## What is expected
Reproduce each of the lines word for word.

## Data excerpt
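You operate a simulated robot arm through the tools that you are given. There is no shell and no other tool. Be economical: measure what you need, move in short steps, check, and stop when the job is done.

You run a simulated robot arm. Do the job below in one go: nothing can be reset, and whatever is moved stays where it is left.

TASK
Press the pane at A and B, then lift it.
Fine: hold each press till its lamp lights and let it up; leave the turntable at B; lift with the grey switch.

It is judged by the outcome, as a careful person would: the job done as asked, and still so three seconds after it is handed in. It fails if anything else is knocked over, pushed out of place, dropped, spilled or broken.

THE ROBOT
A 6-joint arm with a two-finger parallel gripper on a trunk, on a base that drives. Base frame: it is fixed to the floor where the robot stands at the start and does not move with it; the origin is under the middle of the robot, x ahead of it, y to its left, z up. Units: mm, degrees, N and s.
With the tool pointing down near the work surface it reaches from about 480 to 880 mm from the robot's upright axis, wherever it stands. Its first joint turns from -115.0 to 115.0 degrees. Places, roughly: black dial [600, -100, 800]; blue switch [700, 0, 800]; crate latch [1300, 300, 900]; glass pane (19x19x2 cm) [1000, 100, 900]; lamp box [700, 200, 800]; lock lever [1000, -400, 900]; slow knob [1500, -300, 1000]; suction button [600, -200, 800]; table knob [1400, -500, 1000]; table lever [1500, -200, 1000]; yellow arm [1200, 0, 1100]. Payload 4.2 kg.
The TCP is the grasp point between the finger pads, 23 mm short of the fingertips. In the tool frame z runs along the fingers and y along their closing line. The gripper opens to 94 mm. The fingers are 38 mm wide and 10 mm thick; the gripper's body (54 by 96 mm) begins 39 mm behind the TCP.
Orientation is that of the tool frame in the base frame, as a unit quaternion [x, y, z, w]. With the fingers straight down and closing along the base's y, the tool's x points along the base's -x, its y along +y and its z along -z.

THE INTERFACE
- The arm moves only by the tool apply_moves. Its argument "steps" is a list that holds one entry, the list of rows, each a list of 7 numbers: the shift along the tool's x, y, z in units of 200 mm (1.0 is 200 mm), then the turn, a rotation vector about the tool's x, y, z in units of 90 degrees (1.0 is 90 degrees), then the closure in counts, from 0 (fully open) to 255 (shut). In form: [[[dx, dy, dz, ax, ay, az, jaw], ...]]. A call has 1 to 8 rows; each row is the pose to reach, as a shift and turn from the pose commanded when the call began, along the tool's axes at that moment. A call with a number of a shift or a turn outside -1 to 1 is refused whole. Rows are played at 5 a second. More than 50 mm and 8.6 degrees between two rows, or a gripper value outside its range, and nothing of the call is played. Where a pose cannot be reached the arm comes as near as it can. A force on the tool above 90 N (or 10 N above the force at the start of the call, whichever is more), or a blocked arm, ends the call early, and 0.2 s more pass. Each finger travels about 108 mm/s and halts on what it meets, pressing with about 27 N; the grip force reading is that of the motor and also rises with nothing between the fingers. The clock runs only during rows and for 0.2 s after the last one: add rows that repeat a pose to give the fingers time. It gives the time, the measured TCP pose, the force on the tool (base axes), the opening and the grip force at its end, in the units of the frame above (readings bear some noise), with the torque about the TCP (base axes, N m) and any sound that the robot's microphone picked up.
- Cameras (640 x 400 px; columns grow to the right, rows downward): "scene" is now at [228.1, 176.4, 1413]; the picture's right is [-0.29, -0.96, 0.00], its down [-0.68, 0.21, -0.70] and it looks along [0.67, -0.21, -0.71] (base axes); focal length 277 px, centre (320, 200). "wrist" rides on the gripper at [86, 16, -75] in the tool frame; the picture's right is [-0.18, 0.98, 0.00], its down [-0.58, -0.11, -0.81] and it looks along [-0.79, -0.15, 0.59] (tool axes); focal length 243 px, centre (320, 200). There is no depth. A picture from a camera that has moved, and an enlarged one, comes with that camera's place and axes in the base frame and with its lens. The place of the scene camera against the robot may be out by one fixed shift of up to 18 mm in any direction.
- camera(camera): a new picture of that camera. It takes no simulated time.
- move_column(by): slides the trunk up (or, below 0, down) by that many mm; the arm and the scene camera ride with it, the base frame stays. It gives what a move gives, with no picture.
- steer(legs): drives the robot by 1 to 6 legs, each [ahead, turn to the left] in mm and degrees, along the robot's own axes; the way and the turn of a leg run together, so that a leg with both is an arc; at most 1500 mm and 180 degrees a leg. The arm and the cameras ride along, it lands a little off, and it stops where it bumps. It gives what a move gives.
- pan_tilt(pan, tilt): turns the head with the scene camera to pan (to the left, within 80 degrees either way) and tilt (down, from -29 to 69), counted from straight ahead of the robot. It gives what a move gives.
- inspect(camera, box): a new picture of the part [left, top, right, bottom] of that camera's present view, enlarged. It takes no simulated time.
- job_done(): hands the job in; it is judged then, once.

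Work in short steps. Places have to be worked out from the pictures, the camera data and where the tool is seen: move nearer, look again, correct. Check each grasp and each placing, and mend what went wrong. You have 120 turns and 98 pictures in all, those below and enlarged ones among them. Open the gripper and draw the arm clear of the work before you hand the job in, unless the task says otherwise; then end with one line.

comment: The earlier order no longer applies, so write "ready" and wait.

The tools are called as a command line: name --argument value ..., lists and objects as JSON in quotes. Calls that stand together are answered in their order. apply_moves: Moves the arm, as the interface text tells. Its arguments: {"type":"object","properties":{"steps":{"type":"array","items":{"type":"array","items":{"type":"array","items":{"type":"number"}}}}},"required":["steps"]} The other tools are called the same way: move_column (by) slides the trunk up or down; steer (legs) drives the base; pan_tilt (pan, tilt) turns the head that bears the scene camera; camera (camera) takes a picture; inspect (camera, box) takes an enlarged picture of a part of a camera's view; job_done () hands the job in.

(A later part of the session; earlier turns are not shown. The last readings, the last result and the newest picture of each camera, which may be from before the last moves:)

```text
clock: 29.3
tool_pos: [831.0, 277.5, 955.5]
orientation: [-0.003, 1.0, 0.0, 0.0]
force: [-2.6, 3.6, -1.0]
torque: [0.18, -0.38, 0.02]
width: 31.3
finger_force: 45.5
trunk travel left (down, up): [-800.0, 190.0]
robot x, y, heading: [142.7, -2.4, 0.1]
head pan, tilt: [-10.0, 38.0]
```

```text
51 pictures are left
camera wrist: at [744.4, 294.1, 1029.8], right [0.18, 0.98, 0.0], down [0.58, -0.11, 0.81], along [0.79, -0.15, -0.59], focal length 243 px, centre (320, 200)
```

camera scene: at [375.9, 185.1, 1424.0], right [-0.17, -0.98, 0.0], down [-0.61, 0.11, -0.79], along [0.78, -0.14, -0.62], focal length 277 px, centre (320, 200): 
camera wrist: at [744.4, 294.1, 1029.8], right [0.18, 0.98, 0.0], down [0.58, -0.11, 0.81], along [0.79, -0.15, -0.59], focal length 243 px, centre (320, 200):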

## Solution
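You operate a simulated robot arm through the tools that you are given. There is no shell and no other tool. Be economical: measure what you need, move in short steps, check, and stop when the job is done.

You run a simulated robot arm. Do the job below in one go: nothing can be reset, and whatever is moved stays where it is left.

TASK
Press the pane at A and B, then lift it.
Fine: hold each press till its lamp lights and let it up; leave the turntable at B; lift with the grey switch.

It is judged by the outcome, as a careful person would: the job done as asked, and still so three seconds after it is handed in. It fails if anything else is knocked over, pushed out of place, dropped, spilled or broken.

THE ROBOT
A 6-joint arm with a two-finger parallel gripper on a trunk, on a base that drives. Base frame: it is fixed to the floor where the robot stands at the start and does not move with it; the origin is under the middle of the robot, x ahead of it, y to its left, z up. Units: mm, degrees, N and s.
With the tool pointing down near the work surface it reaches from about 480 to 880 mm from the robot's upright axis, wherever it stands. Its first joint turns from -115.0 to 115.0 degrees. Places, roughly: black dial [600, -100, 800]; blue switch [700, 0, 800]; crate latch [1300, 300, 900]; glass pane (19x19x2 cm) [1000, 100, 900]; lamp box [700, 200, 800]; lock lever [1000, -400, 900]; slow knob [1500, -300, 1000]; suction button [600, -200, 800]; table knob [1400, -500, 1000]; table lever [1500, -200, 1000]; yellow arm [1200, 0, 1100]. Payload 4.2 kg.
The TCP is the grasp point between the finger pads, 23 mm short of the fingertips. In the tool frame z runs along the fingers and y along their closing line. The gripper opens to 94 mm. The fingers are 38 mm wide and 10 mm thick; the gripper's body (54 by 96 mm) begins 39 mm behind the TCP.
Orientation is that of the tool frame in the base frame, as a unit quaternion [x, y, z, w]. With the fingers straight down and closing along the base's y, the tool's x points along the base's -x, its y along +y and its z along -z.

THE INTERFACE
- The arm moves only by the tool apply_moves. Its argument "steps" is a list that holds one entry, the list of rows, each a list of 7 numbers: the shift along the tool's x, y, z in units of 200 mm (1.0 is 200 mm), then the turn, a rotation vector about the tool's x, y, z in units of 90 degrees (1.0 is 90 degrees), then the closure in counts, from 0 (fully open) to 255 (shut). In form: [[[dx, dy, dz, ax, ay, az, jaw], ...]]. A call has 1 to 8 rows; each row is the pose to reach, as a shift and turn from the pose commanded when the call began, along the tool's axes at that moment. A call with a number of a shift or a turn outside -1 to 1 is refused whole. Rows are played at 5 a second. More than 50 mm and 8.6 degrees between two rows, or a gripper value outside its range, and nothing of the call is played. Where a pose cannot be reached the arm comes as near as it can. A force on the tool above 90 N (or 10 N above the force at the start of the call, whichever is more), or a blocked arm, ends the call early, and 0.2 s more pass. Each finger travels about 108 mm/s and halts on what it meets, pressing with about 27 N; the grip force reading is that of the motor and also rises with nothing between the fingers. The clock runs only during rows and for 0.2 s after the last one: add rows that repeat a pose to give the fingers time. It gives the time, the measured TCP pose, the force on the tool (base axes), the opening and the grip force at its end, in the units of the frame above (readings bear some noise), with the torque about the TCP (base axes, N m) and any sound that the robot's microphone picked up.
- Cameras (640 x 400 px; columns grow to the right, rows downward): "scene" is now at [228.1, 176.4, 1413]; the picture's right is [-0.29, -0.96, 0.00], its down [-0.68, 0.21, -0.70] and it looks along [0.67, -0.21, -0.71] (base axes); focal length 277 px, centre (320, 200). "wrist" rides on the gripper at [86, 16, -75] in the tool frame; the picture's right is [-0.18, 0.98, 0.00], its down [-0.58, -0.11, -0.81] and it looks along [-0.79, -0.15, 0.59] (tool axes); focal length 243 px, centre (320, 200). There is no depth. A picture from a camera that has moved, and an enlarged one, comes with that camera's place and axes in the base frame and with its lens. The place of the scene camera against the robot may be out by one fixed shift of up to 18 mm in any direction.
- camera(camera): a new picture of that camera. It takes no simulated time.
- move_column(by): slides the trunk up (or, below 0, down) by that many mm; the arm and the scene camera ride with it, the base frame stays. It gives what a move gives, with no picture.
- steer(legs): drives the robot by 1 to 6 legs, each [ahead, turn to the left] in mm and degrees, along the robot's own axes; the way and the turn of a leg run together, so that a leg with both is an arc; at most 1500 mm and 180 degrees a leg. The arm and the cameras ride along, it lands a little off, and it stops where it bumps. It gives what a move gives.
- pan_tilt(pan, tilt): turns the head with the scene camera to pan (to the left, within 80 degrees either way) and tilt (down, from -29 to 69), counted from straight ahead of the robot. It gives what a move gives.
- inspect(camera, box): a new picture of the part [left, top, right, bottom] of that camera's present view, enlarged. It takes no simulated time.
- job_done(): hands the job in; it is judged then, once.

Work in short steps. Places have to be worked out from the pictures, the camera data and where the tool is seen: move nearer, look again, correct. Check each grasp and each placing, and mend what went wrong. You have 120 turns and 98 pictures in all, those below and enlarged ones among them. Open the gripper and draw the arm clear of the work before you hand the job in, unless the task says otherwise; then end with one line.

comment: The earlier order no longer applies, so write "ready" and wait.

The tools are called as a command line: name --argument value ..., lists and objects as JSON in quotes. Calls that stand together are answered in their order. apply_moves: Moves the arm, as the interface text tells. Its arguments: {"type":"object","properties":{"steps":{"type":"array","items":{"type":"array","items":{"type":"array","items":{"type":"number"}}}}},"required":["steps"]} The other tools are called the same way: move_column (by) slides the trunk up or down; steer (legs) drives the base; pan_tilt (pan, tilt) turns the head that bears the scene camera; camera (camera) takes a picture; inspect (camera, box) takes an enlarged picture of a part of a camera's view; job_done () hands the job in.

(A later part of the session; earlier turns are not shown. The last readings, the last result and the newest picture of each camera, which may be from before the last moves:)

```text
clock: 29.3
tool_pos: [831.0, 277.5, 955.5]
orientation: [-0.003, 1.0, 0.0, 0.0]
force: [-2.6, 3.6, -1.0]
torque: [0.18, -0.38, 0.02]
width: 31.3
finger_force: 45.5
trunk travel left (down, up): [-800.0, 190.0]
robot x, y, heading: [142.7, -2.4, 0.1]
head pan, tilt: [-10.0, 38.0]
```

```text
51 pictures are left
camera wrist: at [744.4, 294.1, 1029.8], right [0.18, 0.98, 0.0], down [0.58, -0.11, 0.81], along [0.79, -0.15, -0.59], focal length 243 px, centre (320, 200)
```

camera scene: at [375.9, 185.1, 1424.0], right [-0.17, -0.98, 0.0], down [-0.61, 0.11, -0.79], along [0.78, -0.14, -0.62], focal length 277 px, centre (320, 200): 
camera wrist: at [744.4, 294.1, 1029.8], right [0.18, 0.98, 0.0], down [0.58, -0.11, 0.81], along [0.79, -0.15, -0.59], focal length 243 px, centre (320, 200):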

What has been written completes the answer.